Brazilian churrascaria in Westfield
Cabana in Westfield in one of a Brazilian chain of restaurants from a couple of non Brazilian guys. Combined with the shopping mall location this stacks the odds somewhat against receiving authentic food, and in this instance the initial impressions are proven correct time and again, not least by an entourage of staff who describe the food as ‘not really Brazilian’, with no more explanation and much less enthusiasm.
Most Brazilian churrascarias charge a set price for as much meat as you can eat. At Cabana, the philosophy is to choose from individually priced skewers of meat which are supposed to be paraded around the tables. This is not the case at the Westfield Cabana, where the staff seem busy enough warning their clients off the authenticity of the food.
A sharing board to start, ‘Frango’, consists of chicken 3 ways – coxinhas of mashed and spiced chicken, marinated wings and fried chicken, all of which are despondent creatures not before associated with our Amazonian friends across the pond. The same is true of fried balls of rice, apparently under the influence of both herb and parmesan. In reality, these timid spheres occupy dizzying heights of both blandness and pent-up repression.
A 10 oz rib eye steak is requested as medium but turns up just a hairs breadth under well done. Although this results in chunks and globs of very well rendered fat, it is insufficient to make up for the overcooking. Sides of sweet potato fries are acceptable, whilst cassava chips need much more time in a vat of spitting oil.

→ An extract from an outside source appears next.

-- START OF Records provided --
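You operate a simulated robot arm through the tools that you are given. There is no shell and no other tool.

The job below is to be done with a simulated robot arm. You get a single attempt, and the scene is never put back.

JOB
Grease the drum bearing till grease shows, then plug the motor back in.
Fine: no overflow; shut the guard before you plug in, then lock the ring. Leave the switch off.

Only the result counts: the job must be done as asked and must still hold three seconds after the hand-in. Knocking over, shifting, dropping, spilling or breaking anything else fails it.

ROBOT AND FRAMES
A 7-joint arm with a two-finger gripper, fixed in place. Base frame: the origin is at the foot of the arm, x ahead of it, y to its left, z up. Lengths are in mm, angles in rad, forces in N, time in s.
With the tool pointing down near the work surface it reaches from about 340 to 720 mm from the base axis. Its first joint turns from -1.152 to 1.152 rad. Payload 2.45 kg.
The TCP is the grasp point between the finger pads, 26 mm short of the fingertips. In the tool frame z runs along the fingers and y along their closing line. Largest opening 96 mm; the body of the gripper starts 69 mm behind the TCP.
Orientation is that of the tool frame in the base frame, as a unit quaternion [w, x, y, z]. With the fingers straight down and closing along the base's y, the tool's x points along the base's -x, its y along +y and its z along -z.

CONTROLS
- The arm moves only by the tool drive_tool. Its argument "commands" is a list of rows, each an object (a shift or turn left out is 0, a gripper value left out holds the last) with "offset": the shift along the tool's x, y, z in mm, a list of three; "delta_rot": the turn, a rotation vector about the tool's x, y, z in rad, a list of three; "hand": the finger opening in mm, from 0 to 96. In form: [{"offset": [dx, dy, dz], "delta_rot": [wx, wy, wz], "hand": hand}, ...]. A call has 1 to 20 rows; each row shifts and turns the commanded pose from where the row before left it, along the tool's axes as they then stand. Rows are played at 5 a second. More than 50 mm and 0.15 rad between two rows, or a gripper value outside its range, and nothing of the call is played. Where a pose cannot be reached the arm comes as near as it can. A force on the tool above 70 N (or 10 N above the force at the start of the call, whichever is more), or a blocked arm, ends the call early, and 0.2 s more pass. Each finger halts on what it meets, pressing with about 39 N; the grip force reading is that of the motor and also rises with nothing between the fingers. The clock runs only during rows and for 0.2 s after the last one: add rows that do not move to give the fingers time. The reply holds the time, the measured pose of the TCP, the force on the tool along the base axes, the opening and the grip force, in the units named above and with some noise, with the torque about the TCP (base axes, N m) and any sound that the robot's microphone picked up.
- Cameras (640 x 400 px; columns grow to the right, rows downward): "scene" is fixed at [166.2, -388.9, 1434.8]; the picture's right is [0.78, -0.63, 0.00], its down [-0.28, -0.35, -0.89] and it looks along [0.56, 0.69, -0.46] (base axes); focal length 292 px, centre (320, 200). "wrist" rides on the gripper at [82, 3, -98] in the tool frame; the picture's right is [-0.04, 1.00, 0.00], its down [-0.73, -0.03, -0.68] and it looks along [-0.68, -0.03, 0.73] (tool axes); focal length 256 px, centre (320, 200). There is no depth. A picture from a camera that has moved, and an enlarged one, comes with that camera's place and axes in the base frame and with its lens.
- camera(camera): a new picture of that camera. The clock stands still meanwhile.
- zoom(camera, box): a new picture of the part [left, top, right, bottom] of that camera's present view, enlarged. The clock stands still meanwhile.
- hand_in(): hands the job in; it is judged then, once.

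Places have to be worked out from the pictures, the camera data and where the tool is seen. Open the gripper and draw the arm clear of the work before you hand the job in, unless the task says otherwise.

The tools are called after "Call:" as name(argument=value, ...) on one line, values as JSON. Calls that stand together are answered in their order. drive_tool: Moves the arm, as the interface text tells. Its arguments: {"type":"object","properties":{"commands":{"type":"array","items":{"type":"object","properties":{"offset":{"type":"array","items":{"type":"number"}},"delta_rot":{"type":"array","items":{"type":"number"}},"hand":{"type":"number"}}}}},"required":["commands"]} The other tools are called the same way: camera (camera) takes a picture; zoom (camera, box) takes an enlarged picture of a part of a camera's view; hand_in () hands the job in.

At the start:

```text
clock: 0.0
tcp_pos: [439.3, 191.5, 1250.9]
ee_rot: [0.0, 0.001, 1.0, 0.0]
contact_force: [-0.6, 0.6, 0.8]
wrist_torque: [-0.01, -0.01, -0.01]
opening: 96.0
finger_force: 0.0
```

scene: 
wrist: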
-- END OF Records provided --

A Nega Maluca chocolate cake has about as much moisture as the Sahara with none of the mystery, whilst a peanut butter fro-yo fizzes its synthetic essence of chemical-waste on the tongue. To say that this is one to avoid would be an understatement of herculean proportions. After careful consideration, it is safe to say that Cabana has few redeeming features, not least the exploitative price of £35 per person.